Work required
Give the number of lines that contain the string "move", please, and nothing else.

Given material
____

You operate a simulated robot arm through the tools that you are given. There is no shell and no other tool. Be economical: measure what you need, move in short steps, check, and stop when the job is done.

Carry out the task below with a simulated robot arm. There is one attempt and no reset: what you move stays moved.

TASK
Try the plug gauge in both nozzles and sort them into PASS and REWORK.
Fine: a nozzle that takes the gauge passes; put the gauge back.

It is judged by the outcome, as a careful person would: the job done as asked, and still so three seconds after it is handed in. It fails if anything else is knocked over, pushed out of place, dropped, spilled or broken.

____

Output for this exercise
2